EXERCISE SET
1. Transcribe the document section beginning at "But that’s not". Stop after "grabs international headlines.".
2. Continue the document section that opens with "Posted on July".
___ MATERIAL
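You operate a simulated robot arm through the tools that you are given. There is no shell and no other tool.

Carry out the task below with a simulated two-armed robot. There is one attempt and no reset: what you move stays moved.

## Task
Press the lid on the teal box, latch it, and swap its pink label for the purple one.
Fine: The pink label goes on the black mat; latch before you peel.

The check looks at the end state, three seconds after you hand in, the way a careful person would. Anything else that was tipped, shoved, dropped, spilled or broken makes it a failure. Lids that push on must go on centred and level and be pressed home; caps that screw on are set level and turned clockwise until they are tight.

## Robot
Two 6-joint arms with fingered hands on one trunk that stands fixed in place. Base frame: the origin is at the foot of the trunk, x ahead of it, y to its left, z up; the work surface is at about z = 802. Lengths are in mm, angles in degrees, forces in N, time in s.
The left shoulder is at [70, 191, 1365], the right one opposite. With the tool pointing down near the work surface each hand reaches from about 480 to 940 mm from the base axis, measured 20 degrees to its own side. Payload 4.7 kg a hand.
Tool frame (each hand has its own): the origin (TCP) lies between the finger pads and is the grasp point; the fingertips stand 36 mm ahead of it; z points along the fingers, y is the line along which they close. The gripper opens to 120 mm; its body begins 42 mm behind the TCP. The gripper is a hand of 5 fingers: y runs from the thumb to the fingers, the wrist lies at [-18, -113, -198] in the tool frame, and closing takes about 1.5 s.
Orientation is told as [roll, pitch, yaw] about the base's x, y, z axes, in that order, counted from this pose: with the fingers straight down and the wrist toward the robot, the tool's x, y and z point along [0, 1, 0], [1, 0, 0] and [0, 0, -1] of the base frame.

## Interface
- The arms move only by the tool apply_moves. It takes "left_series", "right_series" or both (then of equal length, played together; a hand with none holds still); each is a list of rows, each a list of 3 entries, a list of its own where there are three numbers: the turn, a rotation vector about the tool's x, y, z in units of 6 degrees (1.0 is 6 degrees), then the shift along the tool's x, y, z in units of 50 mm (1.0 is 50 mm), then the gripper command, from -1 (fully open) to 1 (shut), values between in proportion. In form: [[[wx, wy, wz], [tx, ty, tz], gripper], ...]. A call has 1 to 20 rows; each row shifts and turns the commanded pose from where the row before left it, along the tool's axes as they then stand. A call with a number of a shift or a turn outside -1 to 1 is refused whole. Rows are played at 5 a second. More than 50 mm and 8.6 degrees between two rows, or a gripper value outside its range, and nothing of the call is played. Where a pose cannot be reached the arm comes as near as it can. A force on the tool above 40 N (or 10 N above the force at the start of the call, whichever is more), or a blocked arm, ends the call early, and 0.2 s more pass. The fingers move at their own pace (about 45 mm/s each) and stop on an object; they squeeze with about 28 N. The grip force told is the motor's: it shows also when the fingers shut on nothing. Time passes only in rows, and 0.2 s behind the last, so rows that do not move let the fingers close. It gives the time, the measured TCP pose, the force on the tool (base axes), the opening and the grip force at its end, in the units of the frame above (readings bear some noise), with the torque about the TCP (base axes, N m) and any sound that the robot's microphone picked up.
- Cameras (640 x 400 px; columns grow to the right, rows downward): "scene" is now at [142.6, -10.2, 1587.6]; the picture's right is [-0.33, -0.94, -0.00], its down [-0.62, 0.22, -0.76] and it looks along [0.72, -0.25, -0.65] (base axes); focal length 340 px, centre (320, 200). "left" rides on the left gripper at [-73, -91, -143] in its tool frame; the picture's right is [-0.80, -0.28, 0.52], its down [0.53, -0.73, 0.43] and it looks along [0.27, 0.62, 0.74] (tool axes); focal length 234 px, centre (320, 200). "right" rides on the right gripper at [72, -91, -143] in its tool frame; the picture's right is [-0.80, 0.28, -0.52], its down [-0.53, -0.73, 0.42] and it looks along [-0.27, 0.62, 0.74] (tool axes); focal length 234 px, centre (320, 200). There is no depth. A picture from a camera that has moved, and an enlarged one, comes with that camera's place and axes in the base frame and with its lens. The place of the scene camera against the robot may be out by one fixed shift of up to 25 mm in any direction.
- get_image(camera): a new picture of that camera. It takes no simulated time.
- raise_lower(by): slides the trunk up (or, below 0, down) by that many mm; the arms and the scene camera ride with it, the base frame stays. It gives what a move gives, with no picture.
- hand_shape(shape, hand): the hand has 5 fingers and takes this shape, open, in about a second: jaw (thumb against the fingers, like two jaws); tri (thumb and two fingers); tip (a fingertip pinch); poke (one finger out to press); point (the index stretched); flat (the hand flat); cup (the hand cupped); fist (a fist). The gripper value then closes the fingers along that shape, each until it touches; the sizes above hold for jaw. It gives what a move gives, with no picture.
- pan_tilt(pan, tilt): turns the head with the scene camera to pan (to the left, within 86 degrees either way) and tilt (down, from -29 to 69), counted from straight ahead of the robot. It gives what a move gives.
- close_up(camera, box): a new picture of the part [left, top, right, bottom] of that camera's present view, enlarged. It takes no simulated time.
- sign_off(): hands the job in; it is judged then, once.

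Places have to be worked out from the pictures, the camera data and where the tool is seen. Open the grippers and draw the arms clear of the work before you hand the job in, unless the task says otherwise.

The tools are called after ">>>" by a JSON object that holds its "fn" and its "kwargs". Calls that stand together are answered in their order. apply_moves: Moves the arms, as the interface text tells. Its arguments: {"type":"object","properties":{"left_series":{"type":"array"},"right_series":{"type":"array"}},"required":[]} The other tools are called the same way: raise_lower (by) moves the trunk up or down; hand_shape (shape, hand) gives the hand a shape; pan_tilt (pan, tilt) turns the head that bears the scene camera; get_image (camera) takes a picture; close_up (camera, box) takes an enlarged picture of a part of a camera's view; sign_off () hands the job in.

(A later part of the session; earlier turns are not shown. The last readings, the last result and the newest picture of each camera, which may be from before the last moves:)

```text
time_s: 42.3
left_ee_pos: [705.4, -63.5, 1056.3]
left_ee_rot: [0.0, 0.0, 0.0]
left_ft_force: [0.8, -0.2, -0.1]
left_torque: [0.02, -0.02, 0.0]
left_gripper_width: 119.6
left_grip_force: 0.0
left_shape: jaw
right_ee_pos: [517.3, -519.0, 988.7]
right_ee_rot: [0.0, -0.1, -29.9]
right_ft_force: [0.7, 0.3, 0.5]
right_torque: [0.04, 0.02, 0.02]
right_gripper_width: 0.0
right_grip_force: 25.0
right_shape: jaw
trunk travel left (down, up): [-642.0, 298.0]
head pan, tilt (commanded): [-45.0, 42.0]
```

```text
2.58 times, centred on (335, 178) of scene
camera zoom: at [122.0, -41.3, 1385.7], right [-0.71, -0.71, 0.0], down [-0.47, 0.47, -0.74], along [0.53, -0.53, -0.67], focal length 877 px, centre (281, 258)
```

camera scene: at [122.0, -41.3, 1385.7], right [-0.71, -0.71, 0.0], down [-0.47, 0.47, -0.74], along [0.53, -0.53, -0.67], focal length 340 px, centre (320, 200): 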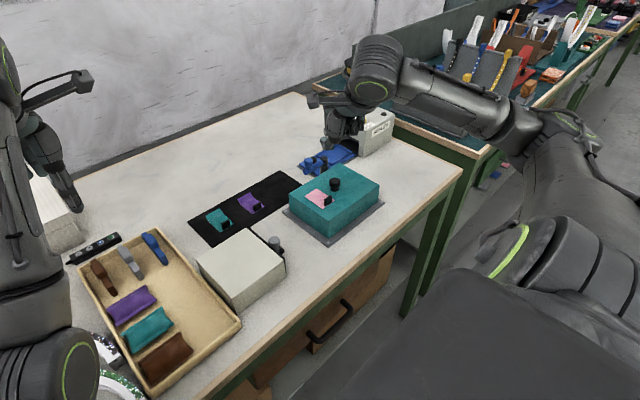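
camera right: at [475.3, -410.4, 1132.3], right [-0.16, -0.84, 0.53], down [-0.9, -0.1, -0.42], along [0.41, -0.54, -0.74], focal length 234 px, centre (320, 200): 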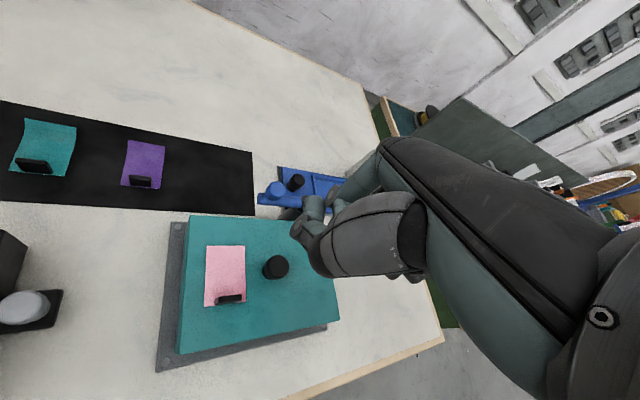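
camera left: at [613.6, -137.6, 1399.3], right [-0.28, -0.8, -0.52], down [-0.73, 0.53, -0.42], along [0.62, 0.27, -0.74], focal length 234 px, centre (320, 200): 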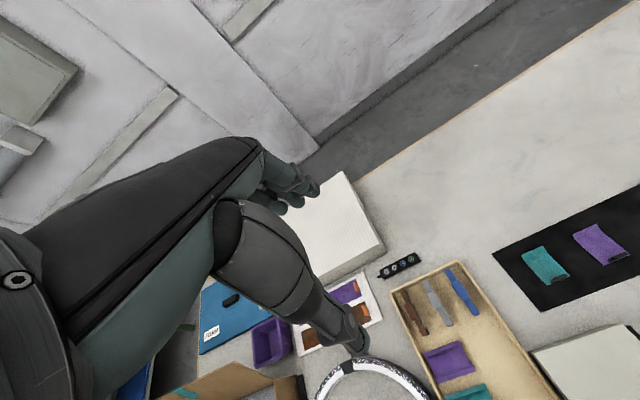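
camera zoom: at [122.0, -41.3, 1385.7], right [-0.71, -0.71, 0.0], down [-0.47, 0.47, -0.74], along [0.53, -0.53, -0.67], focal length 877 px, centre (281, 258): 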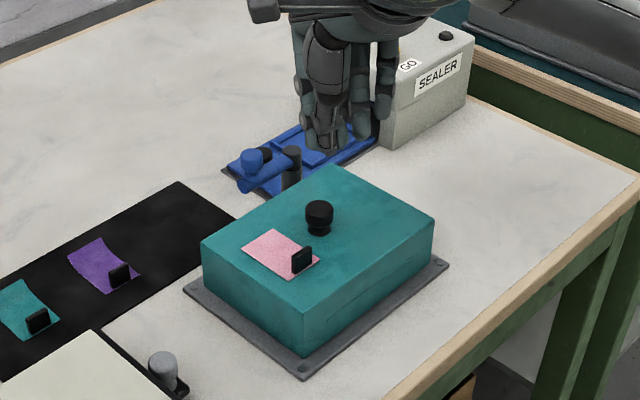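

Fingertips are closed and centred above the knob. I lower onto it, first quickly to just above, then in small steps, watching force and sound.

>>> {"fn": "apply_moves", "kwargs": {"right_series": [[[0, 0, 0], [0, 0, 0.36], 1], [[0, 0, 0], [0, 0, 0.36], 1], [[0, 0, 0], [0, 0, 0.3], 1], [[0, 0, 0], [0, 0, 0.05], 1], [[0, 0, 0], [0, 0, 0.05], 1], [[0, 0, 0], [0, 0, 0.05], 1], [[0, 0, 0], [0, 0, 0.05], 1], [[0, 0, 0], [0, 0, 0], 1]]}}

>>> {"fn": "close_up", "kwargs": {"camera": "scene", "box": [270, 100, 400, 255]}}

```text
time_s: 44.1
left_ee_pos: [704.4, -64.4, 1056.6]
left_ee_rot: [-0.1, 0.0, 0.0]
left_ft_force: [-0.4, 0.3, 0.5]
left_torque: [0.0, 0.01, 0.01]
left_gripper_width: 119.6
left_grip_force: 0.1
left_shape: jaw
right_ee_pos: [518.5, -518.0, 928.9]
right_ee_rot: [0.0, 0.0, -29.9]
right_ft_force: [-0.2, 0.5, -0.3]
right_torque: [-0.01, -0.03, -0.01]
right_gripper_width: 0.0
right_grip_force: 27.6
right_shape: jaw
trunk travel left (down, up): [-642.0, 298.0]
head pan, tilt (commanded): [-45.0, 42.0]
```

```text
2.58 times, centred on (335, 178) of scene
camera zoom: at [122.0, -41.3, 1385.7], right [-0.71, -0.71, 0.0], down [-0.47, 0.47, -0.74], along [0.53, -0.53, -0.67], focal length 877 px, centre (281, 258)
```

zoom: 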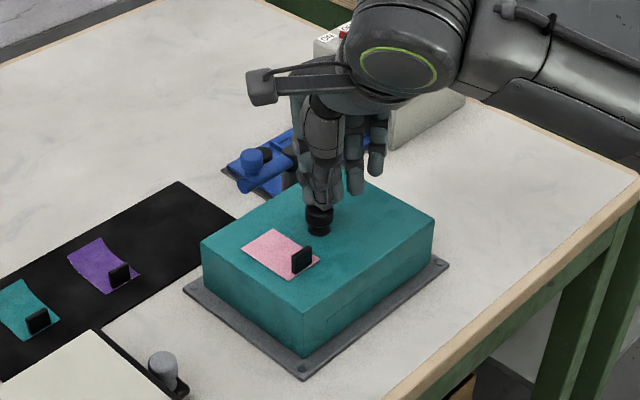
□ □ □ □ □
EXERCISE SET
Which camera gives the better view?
______
___ DOCUMENT SECTION
Posted on July 25th, 2010 in Blog by warren

Play catch-up with Mexico

Often considered NAFTA’s weakest link, the emerging market is coming on strong

David Pett, Financial Post  Published: Saturday, April 10, 2010

April is turning into another impressive month for North America’s hottest market … Mexico.

On Monday, the Mexican Bolsa index, the country’s top equity benchmark, hit a new high, only to soar even higher yesterday. The Mexican peso, meanwhile, reached its highest level since early October 2008 yesterday and remains the top-performing currency among emerging markets this year.

But that’s not all. The month started with Citigroup Inc., saying the country’s bonds are eligible to be included in its world government bond index, making it the first Latin American country in the closely watched index.

Not even Canada and its parity-busting loonie can top that kind of economic momentum. With the U.S. recovery only now starting to find its groove, there seems little doubt among analysts that Mexico will continue to move in the right direction, despite the violence that regularly grabs international headlines.

"Mexico has become an interesting place again for investors and we are confident there is more money to be made in this market," said Claudia Medina, a senior analyst with Banco Itau S.A., an asset management firm based in Sao Paulo, Brazil.

Last year at this time, investor sentiment toward Mexico could not have been more different.

Like most other countries around the world, its economic growth suffered greatly from the collapse in trade and the global financial crisis, falling 6.4% in 2009. However, Mexico’s economic troubles also lasted much longer than its Latin American peers. While Brazil’s economy was bottoming in the second quarter of last year, Mexico’s huge dependence on a still-fragile U.S. consumer, an escalating drug war and the swine flu outbreak continued to weigh heavily.

Then in the latter half of 2009, Both Standard & Poor’s and Fitch Ratings downgraded their credit ratings for Mexico’s foreign currency debt following congressional elections that failed to produce meaningful fiscal reform.

"The year 2009 seemed to confirm all the fears put forward by the bearish camp," said Pierre Fournier, a geopolticial strategist at National Bank.

Today, Mexico’s economy is expected to grow roughly 4% in 2010, representing a trough-to-peak increase of 10% in just one year. The only other country expected to grow that quickly is Turkey.
______
RESPONSES BY TASK
1.
But that’s not all. The month started with Citigroup Inc., saying the country’s bonds are eligible to be included in its world government bond index, making it the first Latin American country in the closely watched index.

Not even Canada and its parity-busting loonie can top that kind of economic momentum. With the U.S. recovery only now starting to find its groove, there seems little doubt among analysts that Mexico will continue to move in the right direction, despite the violence that regularly grabs international headlines.

2.
Nick Chamie, global head of emerging markets research at RBC Capital Markets in Toronto, said the problems that slowed the recovery last year have largely come to pass, leaving Mexico free to play an effective game of catch-up through the first quarter of this year.

"The economy has certainly rebounded nicely following last year’s disastrous results," Mr. Chamie said.

The strong recovery is being led primarily by Mexico’s manufacturing sector as it benefits from the improving U.S. economy.

The U.S. market represents 80% of Mexico’s total exports, which accounts for 27% of the country’s gross domestic product.

As a large exporter of oil and home to a burgeoning mining industry, Mexico has also gained from the increase in commodity prices over the past six months to a year.

Another advantage is the country’s strong fiscal situation. Despite the political noise about fiscal reform late last year, Mexico’s government debt-to-GDP ratio hovers in a very acceptable range of 35% to 40%.

"That leaves it in very good stead in comparison to almost any other major economy," Mr Chamie said.

With a good chance that Mexican markets will pull back following such a strong run in a very short period of time, Mr. Chamie is predicting a more modest pace in gains over the next year. Over the next few months, he believes Mexico will remain attractive assuming growth remains positive and economic fundamentals continue to shine through.

Specifically, he sees good value in the country’s fixed-income market and recommends investors take an overweight position in Mexican bonds.

The peso, which remains almost 25% below its 2008 high, also looks relatively cheap compared with its Latin American peers, he said.

How markets in Mexico will perform six months to a year from now will depend largely on U.S. growth and the trajectory of commodity prices, Mr. Chamie said.

Less of a concern is the country’s protracted drug wars, which have destabilized the northern region of the country.

"To the extent that everyone is aware of the drug wars it is already priced into markets and is not a huge barrier to investing," he said.

As for the country’s stock market, Vincent Delisle, a strategist at Scotia Capital Markets, said there also appears to be more upside in store. He told clients this week that corporate earnings in Mexico will jump 23% in 2010 and 16% in 2011.

By comparison, he forecasted Canadian earnings to rise 29% for 2010 and 10% the following year.

Already up more than 90% since the March lows last year, Mr. Delisle has a Bolsa target of 36,250, a 7% increase from yesterday’s closing price of 33,840.85.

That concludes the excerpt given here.